From the duty we all do grows the present state and the future both of the individual and
the whole. §Duty can also mean sacrifice, the sacrifice of one’s own life. Your people can
demand of you what it has given you. But what does demand mean? The state, the
fatherland dwell in your own breast. You demand it of yourself, and the path of highest
duty is the way of greatest happiness, even if it leads to your death. § Justice comes from
fulfilled duty. There is no other justice in the National Socialist state, just as there is no
pay without labor. The greater the duty, the greater the justice. He who does the most for
Germany has the greatest right to guide Germany and determine its fate. He is the Führer
of the Reich, and others follow him according to the duty they have fulfilled. §A worker
on the street can stand higher in the ranks than a government minister if he has better
done his duty. §Fulfilling one’s duty to the utmost is required of each of us. Who will
wait until the demand comes, until it is req
Honor
You live by honor, not by bread. Slaves believe that they only need food and drink to
live. The free man knows that he needs honor first of all. §Your honor is your standing
with your comrades and fellow citizens. It is just as much your standing with yourself.

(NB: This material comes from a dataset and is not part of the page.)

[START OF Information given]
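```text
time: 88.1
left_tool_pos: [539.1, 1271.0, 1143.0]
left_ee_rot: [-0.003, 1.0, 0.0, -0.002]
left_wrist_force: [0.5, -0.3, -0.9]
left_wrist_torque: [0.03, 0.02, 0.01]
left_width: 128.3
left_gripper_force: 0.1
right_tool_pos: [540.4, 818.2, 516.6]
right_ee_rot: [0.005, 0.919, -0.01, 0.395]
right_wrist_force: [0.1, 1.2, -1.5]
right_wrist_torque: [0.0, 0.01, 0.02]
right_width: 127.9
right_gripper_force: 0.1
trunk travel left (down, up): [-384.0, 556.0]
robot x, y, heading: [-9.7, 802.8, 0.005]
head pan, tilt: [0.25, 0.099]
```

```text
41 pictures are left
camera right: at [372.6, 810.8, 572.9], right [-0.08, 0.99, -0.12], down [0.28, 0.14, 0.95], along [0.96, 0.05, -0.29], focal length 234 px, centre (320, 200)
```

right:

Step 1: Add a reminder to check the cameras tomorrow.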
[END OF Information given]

§To be honorable is to be courageous. To be honorable is to be selfless and loyal. To be
honorable is to be in control of oneself. He who does great things for his fatherland is
honorable. §Honor comes not from money and possessions. But he who creates new
values or gives other work through his spirit or the work of his hands can thereby win
honor. §It is also honorable to be the son of someone noble, someone who has done much
for his people and his state. But the son is unworthy of his honor if he does not win it
anew. §Inherited honor does not last forever, but always demands work and struggle.
Honor is like a crown. He who ceases to live and act like a king loses it — and has lost it,
even if he still wears it on his head. §Not everyone can take honor from another. The
insult of a boy cannot harm one’s honor. But he who accepts an insult in a cowardly way
loses honor before others. §We do not reply to an insult ourselves at first. That is why
superior leaders and judges are there. But if someone hits you, hit back, and if someone
strikes your face, strike him back. For we National Socialists in Germany today, there is
only one honor, one concept of honor. There is no particular concept of honor for
particular classes any longer. National Socialism has given us all a new common sense of
honor. We know it. He who does not have it is not free, but a slave. The least important
worker today can be free and honorable, the prosperous businessman a slave and a serf.
§That is the new law, which gives honor only to the brave, the selfless, the loyal, the self
controlled, those who do everything for Germany that they can. §The way to honor is
open for every German.
Loyalty
Loyalty is a holy word. Speak it rarely. It must be as taken-for-granted as the air we
breathe. §What exists exists because of loyalty. If that which exists ceases to be loyal, it
returns to nothingness. That tears the bonds that hold everything together. It shatters
camaraderie; it shatters leadership; it shatters honor; it shatters confidence in the law; it
shatters the army; it shatters the state; it shatters everything that exists. §Germany
collapsed in 1918 because disloyalty replaced loyalty. An “excess of loyalty” raised it
again from the abyss. Now it stands on the foundation of loyalty, which must be stronger
than the destructive forces of the world. §What is loyalty, comrade? §Your loyalty is that
you never, never turn from the ideals to which you have sworn allegiance. National
Socialism has raised them high, so that they live in you and will go into the grave with
you. That is your first and deepest loyalty. §And you are true to your fatherland, called
Germany. As its earth brought forth your blood, you belong to it forever. §The third
claim on your loyalty is to follow the Führer both in the brightest and the darkest days. It
is better for you to follow him ever into darkness and misery than that your loyalty
weakens even once. §Fourth, you owe loyalty to your comrade. You will always help him
in need and danger. He should always know that he can come to you, that he can rely on
you entirely, as if you were his physical brother. §Sigfried and Hagen were loyal.
Siegfried, the bright hero, fought battles for his king. His life was joy and jubilation and
victory. Love and loyalty accompanied him, as if bearing him on their hands. §Hagen
slew Siegfried not as a cowardly murderer, but rather because Siegfried invited guilt upon
himself. The honor of the king was at stake. Siegried had to die. But Hagen took the guilt
upon himself. His loyalty to his king was more to him than his own outward honor. He
took the curse of a murderer on himself and was greater than all and he was loyal [This
story is part of the Niebelung saga]. §The German warrior loyally followed his nobleman and did not return home without him. The knights loyally followed their lords
and emperors. Prussia’s greatest sons were served their king loyally, even when they
were better than he. They served not his person, but the crown that he bore. The millions
who died in the World War loyally followed their leaders. In loyalty, they lie with them
as a ring of dead around Germany. In loyalty, we all follow the Führer and his flag. The
hand of each will hold the flag until death, the flag that leads Germany to new life. §We
show loyalty in daily life as well. Once again, a man’s word is dependable. Promises
must be kept and will be kept. We do not need a handshake and an oath. Each can depend
on our word, because we again have become loyal. §Germany is the land of loyalty. It
dwells in its vast forests. It dwells in its knights and soldiers. It dwells again in us.
Loyalty is our honor. Who wants to be dishonorable amidst the brave and the heroes?